[EXERCISE DIRECTIONS]:
Take the data that follows and retype it word for word. Write them as strings in a JSON array, leaving out blank lines.

[SOURCE MATERIAL]:
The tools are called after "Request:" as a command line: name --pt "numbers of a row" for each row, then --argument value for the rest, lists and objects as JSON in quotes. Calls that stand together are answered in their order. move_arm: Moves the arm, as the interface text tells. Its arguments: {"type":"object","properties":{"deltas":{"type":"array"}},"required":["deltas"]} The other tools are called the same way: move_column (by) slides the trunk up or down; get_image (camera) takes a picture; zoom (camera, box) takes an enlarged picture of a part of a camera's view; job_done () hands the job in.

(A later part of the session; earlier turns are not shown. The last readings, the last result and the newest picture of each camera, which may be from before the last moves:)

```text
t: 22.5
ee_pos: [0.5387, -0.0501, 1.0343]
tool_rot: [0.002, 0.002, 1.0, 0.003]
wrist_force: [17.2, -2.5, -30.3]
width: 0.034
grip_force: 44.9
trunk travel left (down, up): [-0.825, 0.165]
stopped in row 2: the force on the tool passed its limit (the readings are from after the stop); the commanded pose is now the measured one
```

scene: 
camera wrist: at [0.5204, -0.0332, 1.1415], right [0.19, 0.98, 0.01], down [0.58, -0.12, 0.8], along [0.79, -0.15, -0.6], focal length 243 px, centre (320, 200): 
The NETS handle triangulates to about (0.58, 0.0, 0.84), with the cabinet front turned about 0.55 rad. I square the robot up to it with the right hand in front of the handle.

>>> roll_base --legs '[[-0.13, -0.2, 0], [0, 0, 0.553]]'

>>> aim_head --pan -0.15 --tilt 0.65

[FINISHED EXERCISE]:
[
  "The tools are called after \"Request:\" as a command line: name --pt \"numbers of a row\" for each row, then --argument value for the rest, lists and objects as JSON in quotes. Calls that stand together are answered in their order. move_arm: Moves the arm, as the interface text tells. Its arguments: {\"type\":\"object\",\"properties\":{\"deltas\":{\"type\":\"array\"}},\"required\":[\"deltas\"]} The other tools are called the same way: move_column (by) slides the trunk up or down; get_image (camera) takes a picture; zoom (camera, box) takes an enlarged picture of a part of a camera's view; job_done () hands the job in.",
  "(A later part of the session; earlier turns are not shown. The last readings, the last result and the newest picture of each camera, which may be from before the last moves:)",
  "```text",
  "t: 22.5",
  "ee_pos: [0.5387, -0.0501, 1.0343]",
  "tool_rot: [0.002, 0.002, 1.0, 0.003]",
  "wrist_force: [17.2, -2.5, -30.3]",
  "width: 0.034",
  "grip_force: 44.9",
  "trunk travel left (down, up): [-0.825, 0.165]",
  "stopped in row 2: the force on the tool passed its limit (the readings are from after the stop); the commanded pose is now the measured one",
  "```",
  "scene: ",
  "camera wrist: at [0.5204, -0.0332, 1.1415], right [0.19, 0.98, 0.01], down [0.58, -0.12, 0.8], along [0.79, -0.15, -0.6], focal length 243 px, centre (320, 200): ",
  "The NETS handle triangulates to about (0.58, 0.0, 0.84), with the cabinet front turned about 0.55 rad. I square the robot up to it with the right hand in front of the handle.",
  ">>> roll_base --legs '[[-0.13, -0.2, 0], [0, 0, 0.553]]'",
  ">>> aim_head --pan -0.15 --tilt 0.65"
]